Pure URL is a free browser extension for all recent versions of Firefox and Google Chrome -- and likely also Firefox-based and Chrome-based browsers like Pale Moon or Opera -- that removes optional parameters from URLs automatically.

Optional URL parameters, like utm_source, yclid, fb_ref or ref_ are a common occurrence on the Internet. Most, if not all of them, are used for tracking purposes and of no use to Internet users.

While they may be useful to webmasters and marketers, Internet users may want to get rid of them as they don't offer any benefit, may make the URL harder to read, and extend the URL when it is shared or used in blog posts.

Pure URL

Pure URL has been designed to take care of several common forms of optional URL parameters that users may encounter on the Internet.

firefox pure url optional parameters

The add-on works automatically, stripping optional URL parameters that it supports from the browser's address bar automatically.

The browser extension supports the following "garbage fields" at the time of review:

  • utm_source, utm_medium, utm_term, utm_content, utm_campaign (spyware fields for the analytics.google.com)
  • yclid (spyware fields for the metrika.yandex.ru)
  • feature (a garbage field on the youtube.com)
  • fb_action_ids, fb_action_types, fb_ref, fb_source, action_object_map, action_type_map, action_ref_map (spyware fields from the facebook.com)
  • ref, fref, hc_location (garbage fields on the facebook.com)
  • ref_ (garbage field on the imdb.com)

You may add, remove or modify individual parameters in the extensions' settings in Firefox (The Google Chrome version does not support this at the moment).
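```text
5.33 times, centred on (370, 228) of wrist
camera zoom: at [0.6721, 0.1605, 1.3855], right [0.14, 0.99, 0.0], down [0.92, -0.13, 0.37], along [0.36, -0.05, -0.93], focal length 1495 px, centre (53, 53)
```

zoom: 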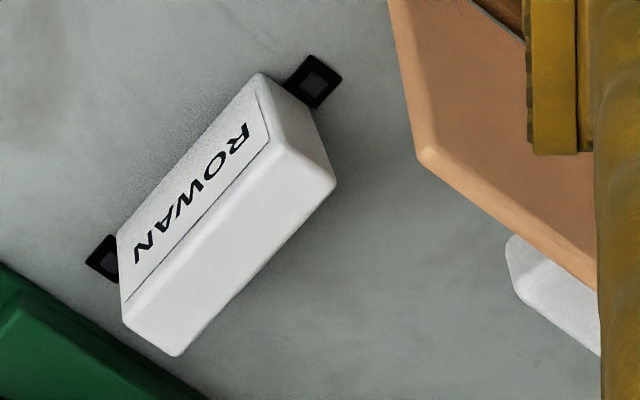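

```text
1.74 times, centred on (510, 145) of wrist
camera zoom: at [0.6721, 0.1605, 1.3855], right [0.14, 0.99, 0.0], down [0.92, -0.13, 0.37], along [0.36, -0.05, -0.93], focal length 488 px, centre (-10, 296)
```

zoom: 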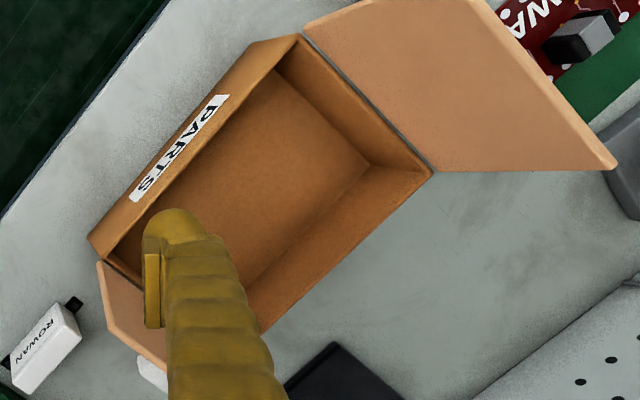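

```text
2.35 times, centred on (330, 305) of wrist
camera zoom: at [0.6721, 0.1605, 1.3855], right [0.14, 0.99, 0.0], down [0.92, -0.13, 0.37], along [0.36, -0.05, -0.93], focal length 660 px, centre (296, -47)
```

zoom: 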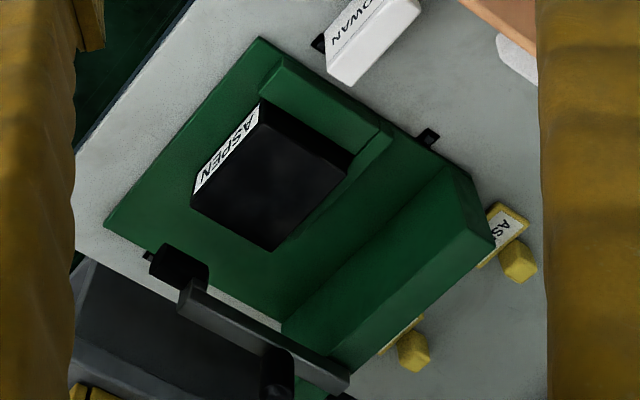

There you find listed the "garbage fields list", an editable field that you can use to add or modify entries in.



garbage fields url

This can be useful in several occasions. First, if you are a webmaster and need specific parameters to be active, then you can remove them from being stripped from sites you visit in Firefox.

Read also:  Add your favorite websites to the Windows 10 Taskbar

Second, if you encounter URL parameters that are not included, you may add them so that the extension removes them from URLs as well.

The settings in Firefox provide two additional options that are unfortunately not explained anywhere. Intercept requests is set to "yes" by default, and setting it to "no" appears to turn off the extension's URL parameter removal capabilities.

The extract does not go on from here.